Holzberg convincingly argues that the rules of elegy became a constituent part of Ovid’s work, even when his subject matter turned to myth or exile. The best example of this is perhaps the appeals to Augustus throughout the Epistulae ex Ponto, in which the Emperor is placed in the position of the dura puella, coldly refusing to favor her distressed lover. Using the language common to the amator, Ovid unrealistically imagines the Emperor heeding his laments:
aut ego me fallo nimiaque cupidine ludor,
aut spes exili commodioris adest.
nam minus et minus est facies in imagine tristis,
visaque sunt dictis adnuere ora meis.
Either I am mistaken and am being fooled by an all too violent longing,
Or there is hope for a more agreeable place of banishment.
For the face in the image is less and less stern,
And it seems that the countenance is nodding consent to my words.
Epistulae ex Ponto, II.8, 71-74
His inventiveness with the rules of elegy also informs Holzberg’s second theme. In Ovid’s poetry, everything is changing: gods and mortals take different forms, men and women assume new roles, and mortals are made divine. The Epistulae Heroidum, for example, set up the women as amatores and the long-lost men as the puellae who have abandoned them for war or adventure. Not even Rome, he implies, is safe; it too will pass away. In the Amores, Ovid describes his own transformation into a poet of elegy:
Arma gravi numero violentaque bella parabam
edere, materia conveniente modis.
par erat inferior versus; risisse Cupido
dicitur atque unum surripuisse pedem.
Weapons in weighty rhythms and violent wars was I making ready
to sing, and the matter suited the measure.

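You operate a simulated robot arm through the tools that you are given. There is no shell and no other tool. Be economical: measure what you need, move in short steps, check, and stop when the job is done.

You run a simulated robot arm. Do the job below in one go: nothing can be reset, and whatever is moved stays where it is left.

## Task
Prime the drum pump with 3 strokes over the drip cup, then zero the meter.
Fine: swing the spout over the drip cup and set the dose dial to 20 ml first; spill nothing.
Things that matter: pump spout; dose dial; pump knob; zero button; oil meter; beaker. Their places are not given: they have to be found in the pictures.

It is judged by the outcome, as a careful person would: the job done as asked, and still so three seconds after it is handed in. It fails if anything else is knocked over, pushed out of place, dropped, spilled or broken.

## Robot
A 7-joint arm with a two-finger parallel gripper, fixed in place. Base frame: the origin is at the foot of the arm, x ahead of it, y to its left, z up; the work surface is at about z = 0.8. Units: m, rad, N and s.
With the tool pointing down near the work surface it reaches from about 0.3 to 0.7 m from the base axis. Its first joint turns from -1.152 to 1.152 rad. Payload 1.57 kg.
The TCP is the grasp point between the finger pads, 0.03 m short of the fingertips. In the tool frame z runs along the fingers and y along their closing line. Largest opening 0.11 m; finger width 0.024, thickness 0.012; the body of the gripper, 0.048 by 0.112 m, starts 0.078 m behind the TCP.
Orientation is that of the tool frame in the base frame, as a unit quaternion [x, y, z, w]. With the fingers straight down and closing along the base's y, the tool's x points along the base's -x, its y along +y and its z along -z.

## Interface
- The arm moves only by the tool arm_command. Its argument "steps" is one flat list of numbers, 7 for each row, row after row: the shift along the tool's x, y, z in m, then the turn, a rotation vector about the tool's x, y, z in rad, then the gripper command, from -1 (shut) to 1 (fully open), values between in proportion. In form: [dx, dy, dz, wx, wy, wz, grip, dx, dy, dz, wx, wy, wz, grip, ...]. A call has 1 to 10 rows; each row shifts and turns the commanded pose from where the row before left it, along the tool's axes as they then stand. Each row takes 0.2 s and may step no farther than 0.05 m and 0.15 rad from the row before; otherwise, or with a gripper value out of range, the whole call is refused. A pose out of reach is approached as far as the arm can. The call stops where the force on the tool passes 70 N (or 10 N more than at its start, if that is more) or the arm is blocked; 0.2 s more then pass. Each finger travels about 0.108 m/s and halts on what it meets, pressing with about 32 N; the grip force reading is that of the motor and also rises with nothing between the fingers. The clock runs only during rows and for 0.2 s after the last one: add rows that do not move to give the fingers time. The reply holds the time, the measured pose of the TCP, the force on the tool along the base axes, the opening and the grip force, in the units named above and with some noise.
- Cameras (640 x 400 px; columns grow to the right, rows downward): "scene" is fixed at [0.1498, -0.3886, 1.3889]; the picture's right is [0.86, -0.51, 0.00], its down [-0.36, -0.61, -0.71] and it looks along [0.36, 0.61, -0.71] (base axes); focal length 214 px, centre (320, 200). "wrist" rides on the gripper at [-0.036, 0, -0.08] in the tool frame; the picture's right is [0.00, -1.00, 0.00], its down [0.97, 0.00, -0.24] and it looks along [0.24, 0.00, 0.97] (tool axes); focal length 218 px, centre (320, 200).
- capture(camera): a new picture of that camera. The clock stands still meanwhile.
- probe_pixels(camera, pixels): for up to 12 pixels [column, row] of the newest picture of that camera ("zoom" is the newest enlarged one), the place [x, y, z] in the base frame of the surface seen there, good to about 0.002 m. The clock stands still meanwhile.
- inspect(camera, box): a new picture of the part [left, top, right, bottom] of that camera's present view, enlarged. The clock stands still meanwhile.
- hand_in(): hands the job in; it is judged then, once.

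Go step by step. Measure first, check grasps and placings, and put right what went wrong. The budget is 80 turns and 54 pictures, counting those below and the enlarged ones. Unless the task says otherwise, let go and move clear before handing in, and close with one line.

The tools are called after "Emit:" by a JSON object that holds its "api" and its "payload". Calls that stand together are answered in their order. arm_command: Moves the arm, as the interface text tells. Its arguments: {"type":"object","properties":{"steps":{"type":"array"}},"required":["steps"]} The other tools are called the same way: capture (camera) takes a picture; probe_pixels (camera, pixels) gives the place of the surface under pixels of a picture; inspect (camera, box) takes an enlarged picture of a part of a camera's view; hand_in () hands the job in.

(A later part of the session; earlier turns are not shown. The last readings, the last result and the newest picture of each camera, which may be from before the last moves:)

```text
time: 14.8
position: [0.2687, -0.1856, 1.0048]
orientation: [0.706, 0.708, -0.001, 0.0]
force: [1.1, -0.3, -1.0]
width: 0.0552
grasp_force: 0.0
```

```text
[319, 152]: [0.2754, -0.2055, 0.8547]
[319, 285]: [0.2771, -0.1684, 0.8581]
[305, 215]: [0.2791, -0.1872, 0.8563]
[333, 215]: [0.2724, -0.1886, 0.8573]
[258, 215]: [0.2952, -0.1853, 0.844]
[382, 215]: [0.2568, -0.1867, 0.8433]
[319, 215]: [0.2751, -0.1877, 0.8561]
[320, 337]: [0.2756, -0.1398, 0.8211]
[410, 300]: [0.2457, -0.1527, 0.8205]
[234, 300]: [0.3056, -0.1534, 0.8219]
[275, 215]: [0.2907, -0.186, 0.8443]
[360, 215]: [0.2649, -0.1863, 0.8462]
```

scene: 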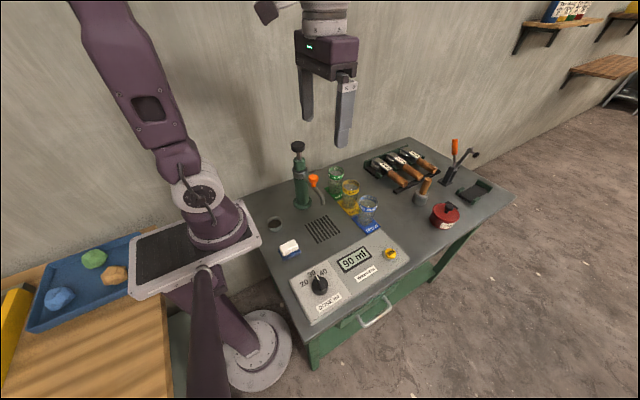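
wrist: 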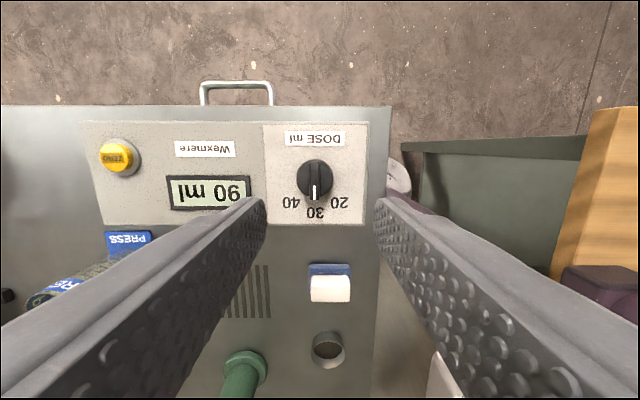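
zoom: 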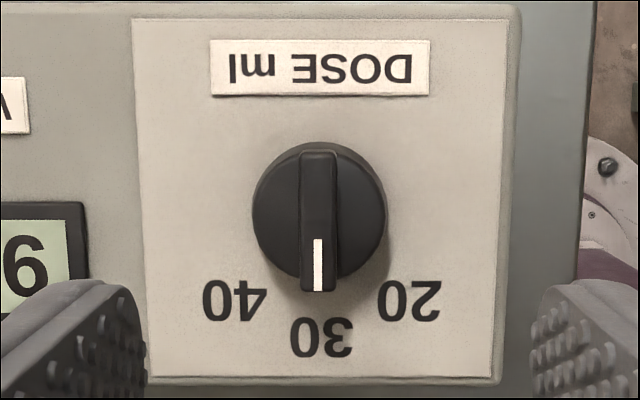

The first line was as long as the second. Then Cupid laughed,
They say, and stealthily stole a foot.
Amores 1.14
The “foot” (pedem) stolen by the god of love is the length of meter that transformed the intended poem from epic hexameter to elegiac couplet. Ovid was now to write about love, not war. This is the first of many indications for Holzberg of Ovidian metamorphosis, both poetical and personal. The proem to the Metamorphoses transforms Ovid yet again. He asks the gods to look on his project with favor, which they themselves have also “metamorphosed” from something not described into a perpetuum carmen, a term for epic.
The experiences Ovid endured as an exile complete his transformation. Holzberg summarizes Ovid’s exilic works as those of “a seafaring, patient Odysseus learning the ways of a remote land [who] becomes, after undergoing a living death, a new member of a barbaric people,” which “is something unique in ancient literature.” With this study, Holzberg provides ample reason for revisiting, and enjoying, Ovid’s immediacy, literary skill, and psychological insight.